For more delicacies, check out today's edition of Sunday Stamps!


  1. Great set of stamps today, making me hungry!

  2. Great set of stamps today, making me hungry!

  3. Mmmm, I like the Indonesian foods I've tried (especially satay!) - though I haven't had any that are on these stamps. Thank you for looking them all up for us!

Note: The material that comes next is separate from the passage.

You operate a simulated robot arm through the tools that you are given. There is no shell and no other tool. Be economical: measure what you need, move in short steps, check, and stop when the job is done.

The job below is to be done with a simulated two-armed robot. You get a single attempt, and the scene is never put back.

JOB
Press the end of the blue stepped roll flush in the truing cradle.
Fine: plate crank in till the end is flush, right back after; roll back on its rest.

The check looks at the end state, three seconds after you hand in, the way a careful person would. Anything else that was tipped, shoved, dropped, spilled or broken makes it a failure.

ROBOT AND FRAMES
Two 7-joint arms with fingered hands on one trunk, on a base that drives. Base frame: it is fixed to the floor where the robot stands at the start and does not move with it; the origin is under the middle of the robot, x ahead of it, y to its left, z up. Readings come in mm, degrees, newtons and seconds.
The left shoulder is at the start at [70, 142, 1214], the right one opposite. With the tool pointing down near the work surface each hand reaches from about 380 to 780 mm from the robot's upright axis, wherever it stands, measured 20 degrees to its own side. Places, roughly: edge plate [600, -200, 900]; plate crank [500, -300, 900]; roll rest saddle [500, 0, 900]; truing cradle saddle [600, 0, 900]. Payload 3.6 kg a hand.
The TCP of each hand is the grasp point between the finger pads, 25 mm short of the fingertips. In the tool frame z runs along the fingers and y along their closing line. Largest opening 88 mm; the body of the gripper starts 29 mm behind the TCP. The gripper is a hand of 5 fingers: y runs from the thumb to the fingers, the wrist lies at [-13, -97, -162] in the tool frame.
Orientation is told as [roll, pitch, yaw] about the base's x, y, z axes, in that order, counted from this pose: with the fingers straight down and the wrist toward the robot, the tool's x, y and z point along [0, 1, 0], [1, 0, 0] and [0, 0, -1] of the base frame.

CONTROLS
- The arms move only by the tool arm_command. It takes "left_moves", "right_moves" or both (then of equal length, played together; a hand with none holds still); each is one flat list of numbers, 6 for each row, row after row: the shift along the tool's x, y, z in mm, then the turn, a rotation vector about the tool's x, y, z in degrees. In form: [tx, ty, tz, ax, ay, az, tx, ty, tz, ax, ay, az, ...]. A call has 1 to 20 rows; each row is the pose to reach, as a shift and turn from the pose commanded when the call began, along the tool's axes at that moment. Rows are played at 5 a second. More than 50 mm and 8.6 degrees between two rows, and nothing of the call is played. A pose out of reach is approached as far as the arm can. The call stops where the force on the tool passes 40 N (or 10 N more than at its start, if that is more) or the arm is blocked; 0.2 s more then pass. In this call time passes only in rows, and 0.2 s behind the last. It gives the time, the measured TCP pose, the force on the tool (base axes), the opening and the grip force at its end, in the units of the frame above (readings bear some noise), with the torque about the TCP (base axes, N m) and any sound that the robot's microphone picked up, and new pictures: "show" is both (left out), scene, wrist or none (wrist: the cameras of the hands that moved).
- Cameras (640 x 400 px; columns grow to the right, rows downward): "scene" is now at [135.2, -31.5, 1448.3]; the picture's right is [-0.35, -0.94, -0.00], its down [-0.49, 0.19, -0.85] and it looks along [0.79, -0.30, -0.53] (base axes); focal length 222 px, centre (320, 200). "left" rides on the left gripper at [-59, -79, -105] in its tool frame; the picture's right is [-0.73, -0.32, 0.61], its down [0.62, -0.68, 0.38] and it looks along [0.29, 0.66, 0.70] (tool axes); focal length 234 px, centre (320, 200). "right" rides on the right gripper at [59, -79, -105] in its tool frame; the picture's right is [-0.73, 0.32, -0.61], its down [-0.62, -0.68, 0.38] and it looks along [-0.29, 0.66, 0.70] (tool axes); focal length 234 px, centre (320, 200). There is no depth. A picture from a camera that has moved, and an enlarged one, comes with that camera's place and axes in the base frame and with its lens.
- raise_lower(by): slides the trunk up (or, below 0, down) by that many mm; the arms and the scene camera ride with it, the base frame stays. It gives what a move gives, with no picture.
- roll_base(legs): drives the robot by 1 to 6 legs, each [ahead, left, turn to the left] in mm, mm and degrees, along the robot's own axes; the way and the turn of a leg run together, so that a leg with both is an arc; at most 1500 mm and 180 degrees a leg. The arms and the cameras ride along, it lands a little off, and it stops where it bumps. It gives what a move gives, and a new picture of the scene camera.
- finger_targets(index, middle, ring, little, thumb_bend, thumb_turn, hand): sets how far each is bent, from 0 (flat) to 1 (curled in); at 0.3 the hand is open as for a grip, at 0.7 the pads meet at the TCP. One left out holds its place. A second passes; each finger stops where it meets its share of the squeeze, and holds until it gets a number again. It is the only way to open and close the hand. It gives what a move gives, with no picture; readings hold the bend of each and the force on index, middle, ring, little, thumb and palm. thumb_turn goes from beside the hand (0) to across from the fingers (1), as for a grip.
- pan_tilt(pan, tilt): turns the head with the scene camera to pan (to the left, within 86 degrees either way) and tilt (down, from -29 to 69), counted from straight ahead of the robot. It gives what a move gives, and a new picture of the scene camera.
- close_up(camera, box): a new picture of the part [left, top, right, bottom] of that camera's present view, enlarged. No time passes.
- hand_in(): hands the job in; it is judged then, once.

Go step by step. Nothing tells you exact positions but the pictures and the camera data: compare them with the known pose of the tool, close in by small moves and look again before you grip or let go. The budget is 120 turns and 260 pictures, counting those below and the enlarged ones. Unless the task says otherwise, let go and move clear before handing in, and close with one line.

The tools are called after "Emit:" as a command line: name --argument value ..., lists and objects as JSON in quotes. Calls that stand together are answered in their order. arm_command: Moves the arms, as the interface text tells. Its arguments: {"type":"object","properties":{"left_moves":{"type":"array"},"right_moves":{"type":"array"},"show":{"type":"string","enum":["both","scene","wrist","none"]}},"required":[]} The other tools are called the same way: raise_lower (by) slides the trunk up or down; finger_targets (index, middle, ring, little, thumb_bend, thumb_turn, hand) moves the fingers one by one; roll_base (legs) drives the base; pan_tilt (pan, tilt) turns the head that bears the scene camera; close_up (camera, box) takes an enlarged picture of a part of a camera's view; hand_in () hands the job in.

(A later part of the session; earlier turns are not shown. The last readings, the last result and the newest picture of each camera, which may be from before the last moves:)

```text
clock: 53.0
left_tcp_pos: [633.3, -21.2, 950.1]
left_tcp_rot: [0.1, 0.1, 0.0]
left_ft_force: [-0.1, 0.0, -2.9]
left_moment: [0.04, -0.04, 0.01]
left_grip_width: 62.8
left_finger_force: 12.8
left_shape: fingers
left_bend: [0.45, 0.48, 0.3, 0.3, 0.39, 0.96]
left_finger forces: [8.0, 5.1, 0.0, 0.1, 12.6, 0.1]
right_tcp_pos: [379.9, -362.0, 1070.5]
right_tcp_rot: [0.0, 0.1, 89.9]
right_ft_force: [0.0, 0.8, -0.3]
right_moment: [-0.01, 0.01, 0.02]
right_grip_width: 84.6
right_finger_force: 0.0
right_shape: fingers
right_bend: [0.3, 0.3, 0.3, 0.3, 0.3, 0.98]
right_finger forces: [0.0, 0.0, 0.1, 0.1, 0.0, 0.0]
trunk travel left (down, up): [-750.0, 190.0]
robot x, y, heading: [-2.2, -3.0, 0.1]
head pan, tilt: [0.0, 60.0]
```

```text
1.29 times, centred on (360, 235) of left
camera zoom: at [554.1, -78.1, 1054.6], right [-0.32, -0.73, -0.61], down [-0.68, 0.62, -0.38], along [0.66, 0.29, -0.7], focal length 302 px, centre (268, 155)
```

  4. Several Indonesian dishes have become common in the Netherlands due to the (colonial) past and I think them delicious. Like sate, and side dishes like atjar tjampoer (or acar, a kind of pickled vegetables), prawn crackers, sajoer (sayur), and all kinds of Indonesian spices, and the famous 'Rijsttafel' (rice table).
    But all dishes shown on the stamps are new to me (including this kind of sate - there are many types of sate)!
    Looking forward to try them one day. Be it that, similar to you, I prefer not to eat meat daily, preferably less (in NL there is a name for it: 'part-time vegetarian' or 'flexitarian'). In my case because I regret the bad living circumstances - at least in my country - for most of the farm animals.

  5. I love trying new dishes and it sounds from the number of stamps issued that a trip out to an Indonesian restaurant would be a journey of discovery.

  6. I'm another who is hungry as a result of admiring these splendid stamp.